楽しそうにゴシップを語ってくれるときに大体言う言葉がこれだ。
「本当にそうか目で見たわけではないけど、いかにもありそうだよねぇ。」
確かにこの感覚は私にもあって、事実として目で確認できる事なんてほんとに少数で、あとは信じるしかないのだ。目で見たからと言って信用するのも危ない時代かもしれないが。
そして信じることに一番必要なものは「さもありそうだ」と思うことである。
学校の勉強も、この方法で信じれば理解が早くなることが多い。また高校以下の学校では完全に間違ったことを教えられることは少なく、信じてしまったほうが手っ取り早いことも多い。そしてそれを学んだあとは「そんなの常識でしょ?」と言われるわけである。常識を疑うのは大事なとこもあるが、それは多くの場合茨の道を行く選択である。
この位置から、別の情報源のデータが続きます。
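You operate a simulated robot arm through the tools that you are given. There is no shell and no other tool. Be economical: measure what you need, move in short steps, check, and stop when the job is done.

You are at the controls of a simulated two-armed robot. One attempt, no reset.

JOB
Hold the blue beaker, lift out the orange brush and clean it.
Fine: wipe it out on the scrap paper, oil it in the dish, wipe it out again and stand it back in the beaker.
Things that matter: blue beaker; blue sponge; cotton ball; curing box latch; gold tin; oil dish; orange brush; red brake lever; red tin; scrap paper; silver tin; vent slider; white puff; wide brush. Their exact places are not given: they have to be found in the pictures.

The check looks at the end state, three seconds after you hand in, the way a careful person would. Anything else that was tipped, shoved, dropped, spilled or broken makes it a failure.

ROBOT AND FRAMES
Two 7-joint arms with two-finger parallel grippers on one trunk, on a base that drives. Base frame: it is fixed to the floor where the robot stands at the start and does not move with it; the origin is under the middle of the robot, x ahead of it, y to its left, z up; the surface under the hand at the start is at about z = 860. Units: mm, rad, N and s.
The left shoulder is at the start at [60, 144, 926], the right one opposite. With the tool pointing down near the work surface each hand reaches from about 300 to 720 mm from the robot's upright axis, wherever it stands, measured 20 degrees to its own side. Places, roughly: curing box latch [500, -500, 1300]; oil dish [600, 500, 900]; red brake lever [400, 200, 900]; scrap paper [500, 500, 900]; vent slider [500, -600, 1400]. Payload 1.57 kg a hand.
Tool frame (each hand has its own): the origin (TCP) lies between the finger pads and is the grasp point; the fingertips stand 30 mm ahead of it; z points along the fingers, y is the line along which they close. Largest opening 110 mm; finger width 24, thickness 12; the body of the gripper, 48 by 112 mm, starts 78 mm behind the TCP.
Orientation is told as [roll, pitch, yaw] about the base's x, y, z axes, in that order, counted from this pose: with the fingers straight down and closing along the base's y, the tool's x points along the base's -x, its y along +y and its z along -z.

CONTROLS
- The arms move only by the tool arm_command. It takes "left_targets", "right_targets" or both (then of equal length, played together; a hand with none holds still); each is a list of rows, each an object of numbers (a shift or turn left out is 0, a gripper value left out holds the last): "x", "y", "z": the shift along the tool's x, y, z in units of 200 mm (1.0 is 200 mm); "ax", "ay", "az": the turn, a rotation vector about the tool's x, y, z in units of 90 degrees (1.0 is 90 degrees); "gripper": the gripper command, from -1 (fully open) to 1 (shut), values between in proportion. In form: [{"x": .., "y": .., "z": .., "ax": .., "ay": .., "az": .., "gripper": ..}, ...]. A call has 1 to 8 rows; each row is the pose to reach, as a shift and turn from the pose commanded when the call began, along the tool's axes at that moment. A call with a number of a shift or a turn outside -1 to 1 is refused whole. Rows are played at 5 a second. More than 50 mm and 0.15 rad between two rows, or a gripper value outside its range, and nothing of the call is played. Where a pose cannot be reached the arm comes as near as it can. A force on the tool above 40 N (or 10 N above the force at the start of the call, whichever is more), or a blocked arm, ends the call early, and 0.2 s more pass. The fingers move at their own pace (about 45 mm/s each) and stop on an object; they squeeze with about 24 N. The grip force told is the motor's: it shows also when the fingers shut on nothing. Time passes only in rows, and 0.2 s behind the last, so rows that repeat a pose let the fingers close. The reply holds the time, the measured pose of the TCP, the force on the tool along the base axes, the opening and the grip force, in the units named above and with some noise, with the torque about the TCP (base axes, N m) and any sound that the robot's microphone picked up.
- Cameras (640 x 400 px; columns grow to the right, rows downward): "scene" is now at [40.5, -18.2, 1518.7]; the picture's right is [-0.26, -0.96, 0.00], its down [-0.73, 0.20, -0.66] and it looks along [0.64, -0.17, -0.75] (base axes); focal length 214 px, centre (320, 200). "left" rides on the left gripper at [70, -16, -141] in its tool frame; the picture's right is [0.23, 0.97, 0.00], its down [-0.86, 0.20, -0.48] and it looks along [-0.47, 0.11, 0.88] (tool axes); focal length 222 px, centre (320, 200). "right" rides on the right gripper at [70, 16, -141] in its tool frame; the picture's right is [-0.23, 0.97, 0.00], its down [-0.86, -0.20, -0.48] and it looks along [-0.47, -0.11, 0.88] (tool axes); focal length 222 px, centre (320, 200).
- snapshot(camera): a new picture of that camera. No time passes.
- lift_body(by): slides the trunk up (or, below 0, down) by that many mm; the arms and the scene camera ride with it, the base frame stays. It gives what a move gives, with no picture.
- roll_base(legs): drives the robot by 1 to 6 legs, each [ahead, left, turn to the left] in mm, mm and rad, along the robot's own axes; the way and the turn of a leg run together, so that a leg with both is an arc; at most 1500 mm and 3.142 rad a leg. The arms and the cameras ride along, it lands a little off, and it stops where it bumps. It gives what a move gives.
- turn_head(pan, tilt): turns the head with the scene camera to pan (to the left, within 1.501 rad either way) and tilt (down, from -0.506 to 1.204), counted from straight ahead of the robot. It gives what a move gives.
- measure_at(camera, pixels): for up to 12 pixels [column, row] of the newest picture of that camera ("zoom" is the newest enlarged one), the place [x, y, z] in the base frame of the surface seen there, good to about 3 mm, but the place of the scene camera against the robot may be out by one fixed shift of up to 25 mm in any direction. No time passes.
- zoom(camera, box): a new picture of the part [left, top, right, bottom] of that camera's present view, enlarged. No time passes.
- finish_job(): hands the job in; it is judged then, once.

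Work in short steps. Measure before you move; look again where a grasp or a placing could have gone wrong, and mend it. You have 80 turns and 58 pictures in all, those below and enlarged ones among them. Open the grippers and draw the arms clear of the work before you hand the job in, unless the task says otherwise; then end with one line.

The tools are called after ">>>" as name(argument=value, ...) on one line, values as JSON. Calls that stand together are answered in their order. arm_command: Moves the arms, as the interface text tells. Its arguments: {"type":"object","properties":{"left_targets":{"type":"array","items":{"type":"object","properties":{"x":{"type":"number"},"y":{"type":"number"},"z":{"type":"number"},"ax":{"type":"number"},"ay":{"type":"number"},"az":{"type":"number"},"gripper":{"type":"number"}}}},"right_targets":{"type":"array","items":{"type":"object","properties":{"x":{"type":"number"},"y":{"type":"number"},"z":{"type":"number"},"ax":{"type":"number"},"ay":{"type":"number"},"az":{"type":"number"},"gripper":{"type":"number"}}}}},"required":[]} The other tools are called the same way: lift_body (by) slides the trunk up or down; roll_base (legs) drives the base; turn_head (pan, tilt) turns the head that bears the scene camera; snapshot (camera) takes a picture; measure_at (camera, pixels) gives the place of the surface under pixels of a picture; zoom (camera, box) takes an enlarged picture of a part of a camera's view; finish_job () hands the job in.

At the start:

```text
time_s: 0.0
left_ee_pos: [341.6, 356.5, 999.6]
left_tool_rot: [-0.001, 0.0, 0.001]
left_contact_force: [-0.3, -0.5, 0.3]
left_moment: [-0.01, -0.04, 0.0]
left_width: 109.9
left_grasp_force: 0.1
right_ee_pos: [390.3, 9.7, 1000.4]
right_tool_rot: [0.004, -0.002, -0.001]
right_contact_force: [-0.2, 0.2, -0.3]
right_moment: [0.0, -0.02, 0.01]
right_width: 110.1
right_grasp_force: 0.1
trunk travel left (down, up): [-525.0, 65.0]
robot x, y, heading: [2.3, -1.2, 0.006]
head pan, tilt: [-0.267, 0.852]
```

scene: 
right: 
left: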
人がたちの悪い宗教を信じてしまうことがある理由もこれにあると思う。最初に自分にとって不都合な現実があり、それの理由を考えたが思いつかない。そんなときにひょっこり現れるのが宗教の勧誘で、「あなたが恵まれない理由は〇〇な事が原因です。☓☓をすれば良くなりますよ。」と言われたとする。
ここで「自分の現実がこんな不都合な暮らしを強いられているのは何かがおかしいからだ」と考えていた人は、その理屈を「あぁ、ありそうだ。そういうことだったんだ。」と思ってしまうのが想像に難くない。
「ありそうだ」と思う感覚は悪用すれば上の例のような話になるが、便利に使うこともできる。
例えば学校の授業を理解しなければいけない時、先生はそれを説明してくれるわけだが、言葉は耳に届くが頭に入ってこない経験はないだろうか。
公式として組み立てられた数式を見ても何もわからない。
訳の意味に納得がいかない。
現象と名前が結びつかない。
個人的な経験だが、先生や教科書の説明ではある現象(教えてもらっている内容)を一方向から眺めただけのものに過ぎず、現実味が薄いのだと思う。
それを別の見方をする、具体的には他の事実と照らし合わせたり、他の説明の仕方ではどれだけ面倒になるかを一緒に考えてもらったり、逆に今回の説明がどれだけいいバランスで成り立っているのかを理解してみたり、そういったことを経て理解が立体的になり、自分の当たり前に組み込めるようになる。
人の理解にはこのような側面がある気がするため、知識豊富な人はある程度信じるのが上手い人が多いのではないだろうか。